Because I liked their music and couldn’t understand what I liked, what the record flaps revealed was almost educational too. Sometimes these explained the progressions and variations in a raag but had other information too: Ali Akbar Khan had composed Medhavi in memory of Rabindranath Tagore, Ustad Amir Khan had died in a car accident in 1974, Nikhil Banerjee had once been a disciple of Allauddin Khan, who had also taught others who would go on to make a name for themselves and others who couldn’t quite, such as the khan sahib’s daughter, Annapurna Devi. There would be things I’d read elsewhere and randomly picked up, such as the short biography of Allauddin Khan in my English reader. The great maestro had had a rich and varied life and had run away from home to join a jatra group. His music education was eclectic but the maestro enriched the tradition with his own contributions. Allauddin Khan learnt from Ustad Wazir Khan of Rampur and even took violin lessons in the western classical tradition from a musician from Goa.
Years later, this love stays with me, though any random meeting with a connoisseur can put me to shame. For the life of me, I cannot wax knowledgeably on the different progressions of a raag, its rhythmic variations and the modifications and experiments of great musicians. I can tell what a drut is, but will stumble between a khayal and a thumri. In an age when in several ways a totally different kind of music is popular, I remain an anachronistic, even at times a lone defender, of Hindustani classical music. And my defence of the music is at times more a loyalty to the artiste. I can stay still while Ustad Amir Khan sings the Hamsadhwani, or at the evocation a cloud filled sky that Nikhil Banerjee conjures up in Raag Megh, even as I learn that raags too adhere to a distinct hierarchy.
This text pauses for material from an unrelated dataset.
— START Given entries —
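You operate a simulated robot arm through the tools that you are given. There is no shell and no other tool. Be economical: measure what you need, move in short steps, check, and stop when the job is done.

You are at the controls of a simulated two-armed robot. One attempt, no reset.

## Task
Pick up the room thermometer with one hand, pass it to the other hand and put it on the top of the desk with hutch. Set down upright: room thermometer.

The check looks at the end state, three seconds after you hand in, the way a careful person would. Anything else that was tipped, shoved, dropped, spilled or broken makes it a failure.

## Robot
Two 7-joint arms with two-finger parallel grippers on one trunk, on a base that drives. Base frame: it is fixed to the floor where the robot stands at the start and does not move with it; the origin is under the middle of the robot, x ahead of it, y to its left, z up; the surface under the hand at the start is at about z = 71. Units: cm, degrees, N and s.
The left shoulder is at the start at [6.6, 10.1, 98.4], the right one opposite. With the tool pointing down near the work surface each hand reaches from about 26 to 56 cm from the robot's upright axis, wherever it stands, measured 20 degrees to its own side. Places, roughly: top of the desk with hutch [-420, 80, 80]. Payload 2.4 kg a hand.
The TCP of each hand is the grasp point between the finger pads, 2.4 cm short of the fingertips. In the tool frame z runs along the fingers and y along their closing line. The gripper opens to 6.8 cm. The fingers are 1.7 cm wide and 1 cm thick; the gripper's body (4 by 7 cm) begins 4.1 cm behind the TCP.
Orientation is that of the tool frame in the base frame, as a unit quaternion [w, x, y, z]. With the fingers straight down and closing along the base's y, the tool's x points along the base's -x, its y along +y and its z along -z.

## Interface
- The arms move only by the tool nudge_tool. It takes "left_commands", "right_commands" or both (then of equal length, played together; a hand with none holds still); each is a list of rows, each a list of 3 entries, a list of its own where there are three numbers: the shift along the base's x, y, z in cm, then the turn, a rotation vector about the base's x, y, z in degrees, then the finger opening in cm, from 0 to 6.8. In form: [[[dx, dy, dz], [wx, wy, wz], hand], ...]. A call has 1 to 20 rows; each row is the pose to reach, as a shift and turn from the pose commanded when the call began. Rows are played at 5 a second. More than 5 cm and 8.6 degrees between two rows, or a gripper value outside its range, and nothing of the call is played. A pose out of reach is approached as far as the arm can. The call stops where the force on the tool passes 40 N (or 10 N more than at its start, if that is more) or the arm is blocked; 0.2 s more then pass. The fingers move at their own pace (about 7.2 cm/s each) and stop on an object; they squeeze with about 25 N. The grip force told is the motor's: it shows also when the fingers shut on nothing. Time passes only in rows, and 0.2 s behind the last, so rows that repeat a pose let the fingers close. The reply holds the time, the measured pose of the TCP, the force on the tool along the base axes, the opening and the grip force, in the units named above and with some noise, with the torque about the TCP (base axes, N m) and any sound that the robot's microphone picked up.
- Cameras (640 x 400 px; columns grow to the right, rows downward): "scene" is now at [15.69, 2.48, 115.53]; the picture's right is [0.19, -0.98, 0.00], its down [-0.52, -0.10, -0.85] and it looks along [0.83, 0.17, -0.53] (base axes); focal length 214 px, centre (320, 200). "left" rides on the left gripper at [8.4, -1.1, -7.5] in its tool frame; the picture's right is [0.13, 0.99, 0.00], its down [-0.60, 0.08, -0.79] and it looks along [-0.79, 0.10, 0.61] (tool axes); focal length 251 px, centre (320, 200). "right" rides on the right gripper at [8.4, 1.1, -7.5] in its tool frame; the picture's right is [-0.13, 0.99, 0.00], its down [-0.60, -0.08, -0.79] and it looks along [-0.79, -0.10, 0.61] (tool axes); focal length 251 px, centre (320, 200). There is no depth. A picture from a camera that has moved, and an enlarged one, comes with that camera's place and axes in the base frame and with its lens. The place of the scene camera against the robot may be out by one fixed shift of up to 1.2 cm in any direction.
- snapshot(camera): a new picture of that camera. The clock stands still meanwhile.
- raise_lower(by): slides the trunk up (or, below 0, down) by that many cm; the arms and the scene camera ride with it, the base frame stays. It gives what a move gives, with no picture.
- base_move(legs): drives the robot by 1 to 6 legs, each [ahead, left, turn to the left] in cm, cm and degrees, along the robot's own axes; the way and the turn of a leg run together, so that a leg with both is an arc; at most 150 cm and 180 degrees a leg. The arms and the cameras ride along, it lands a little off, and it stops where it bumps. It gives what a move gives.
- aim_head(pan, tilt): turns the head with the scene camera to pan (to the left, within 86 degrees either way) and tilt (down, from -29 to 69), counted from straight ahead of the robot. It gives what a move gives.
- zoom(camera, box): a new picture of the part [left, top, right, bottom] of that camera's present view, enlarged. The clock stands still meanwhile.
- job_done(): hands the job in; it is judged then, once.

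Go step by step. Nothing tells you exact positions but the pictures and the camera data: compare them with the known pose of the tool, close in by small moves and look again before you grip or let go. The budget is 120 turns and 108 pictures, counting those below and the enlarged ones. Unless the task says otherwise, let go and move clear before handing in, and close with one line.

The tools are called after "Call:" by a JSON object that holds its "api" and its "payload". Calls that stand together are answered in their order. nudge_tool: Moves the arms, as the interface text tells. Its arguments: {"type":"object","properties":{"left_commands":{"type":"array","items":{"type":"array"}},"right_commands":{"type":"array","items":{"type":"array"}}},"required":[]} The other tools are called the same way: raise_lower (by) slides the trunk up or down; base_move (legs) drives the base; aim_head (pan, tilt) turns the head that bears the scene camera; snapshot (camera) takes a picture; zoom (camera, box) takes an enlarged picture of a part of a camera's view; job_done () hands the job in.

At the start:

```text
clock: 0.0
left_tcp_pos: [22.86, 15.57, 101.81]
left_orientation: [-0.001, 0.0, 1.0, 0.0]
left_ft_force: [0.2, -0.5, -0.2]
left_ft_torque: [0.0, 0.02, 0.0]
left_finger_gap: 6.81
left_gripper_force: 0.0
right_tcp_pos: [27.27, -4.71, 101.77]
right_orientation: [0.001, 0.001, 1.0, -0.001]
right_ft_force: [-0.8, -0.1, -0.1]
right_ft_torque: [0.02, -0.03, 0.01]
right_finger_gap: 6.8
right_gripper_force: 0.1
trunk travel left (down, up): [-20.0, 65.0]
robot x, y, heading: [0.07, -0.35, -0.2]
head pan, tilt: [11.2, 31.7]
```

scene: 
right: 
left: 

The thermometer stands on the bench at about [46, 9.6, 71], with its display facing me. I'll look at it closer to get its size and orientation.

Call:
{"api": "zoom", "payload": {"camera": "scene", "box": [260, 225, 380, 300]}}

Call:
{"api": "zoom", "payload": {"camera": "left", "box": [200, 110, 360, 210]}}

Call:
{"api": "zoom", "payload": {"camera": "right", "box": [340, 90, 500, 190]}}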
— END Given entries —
So I know Pandit Bhimsen Joshi and Ustad Amir Khan will render Marwa in their own unique ways, but I’d like a bhajan in Bhairavi by Shruti Sadolikar just as much as by anyone else, for the bhairavi is that versatile after all. On the other hand, the powerful Malkauns would require the attentions of a genius to help it occupy the night.
In my amateur love and defence of classical music, I have felt like Zuleika Dobson in Max Beerbohm’s eponymous novel set in early 20th century Oxford, often echoing like her, ‘I don’t know anything about music really but I know what I like.’ The connoisseur can silence everyone by her knowledge while the amateur lover knows just what she loves. Such a lover occupies a strange mid way land. At best she can put up a weak defence, offer a staunch loyalty or a blind devotion. Sometimes, it’s a treacherous love as I’ve found on some occasions. It’s a love that I have most times also inadequately defended.
Any conversation with someone else, professedly ignorant of classical music, would go like this:
What he is singing?
Me: But he is a great man.
How is he great?
Me: He sounds good to me. And he is good and great.
In college there were the SPICMACAY concerts organized at different venues and I travelled as much as I could to listen to artistes first hand and watch them perform for those were pre YouTube days after all. It was an experience, to realize that for the artistes, the fact of being great did not matter, or that it was not worth it. They gave themselves up to music with an effortless grace and you were moved by the divinity and the simplicity.
When Ustad Imrat Khan came to perform at the management school where I studied, there were just five of us in the small music room, and we had bunked our evening classes to listen to him. The ustad played before us as if we were a royal audience or rather as if the minimal audience did not really register on him. He had come that very evening on the train from Calcutta, but there was no sign of fatigue in him as he played timeless pieces over and over on his surbahar.
In Ahmedabad, there was a lone music shop on CG Road that I frequented in my underpaid, overworked days as a management trainee. It was a small corner shop, in a four storey building, remaining there for a long time while glass fronted high rises grew all around it. The owner stocked cassette versions of most of the records I had once loved. I spent hours there, while outside vendors played Altaf Raja and his then popular qawalis. My cassettes and walkman moved with me as I moved cities, shifting from hostel to paying guest accommodations to tiny congested flats that I shared in suburban Bombay with my husband. The cassettes metamorphosed into CDs and the shelves occupying them grew in number even as I remained hard pressed to explain my strange love. The exuberance of an artiste at a particular note would evoke amused queries that would be a secret affront to witness and even a form of disloyalty. Yet sometimes a rendition could not be held within your headphones and there was a special happiness if a voice you loved was recognized.
‘So this is Amir Khan?,’ asked my husband once.
‘Ustad Amir Khan,’ I said, touching my ears that I had learnt was a gesture of respect.
I was once part of a sparsely populated audience, watching a dance recital by Pandit Birju Maharaj. That hall, huge and majestic like a tiny universe, its lights appeared to exist only to catch his every move, heighten his twirls, his mesmeric hand gestures. His anklets had a life of their own, resounding in all that space. There was a man, ordinary in every way, in the audience. He must have stopped by on his way back home from office. His office bag and the way he was dressed gave that away, considering that dressing up for an event is as much a performance today. There he sat, hypnotized, the sparkle of tears in his eyes, and when a particular movement was over, he got up, as if he could not help it. He walked up to the foot of the stage and stretching out, he held out something in his hand. It was perhaps an ill-expressed measure of his happiness, for there were titters, even a hiss of shock. But the Pandit acknowledging the man’s homage paused, raising the gift to his forehead in a brief gesture, twirled away and danced on. The man did it time and again, but I understood a bit of his sad, inexpressible love.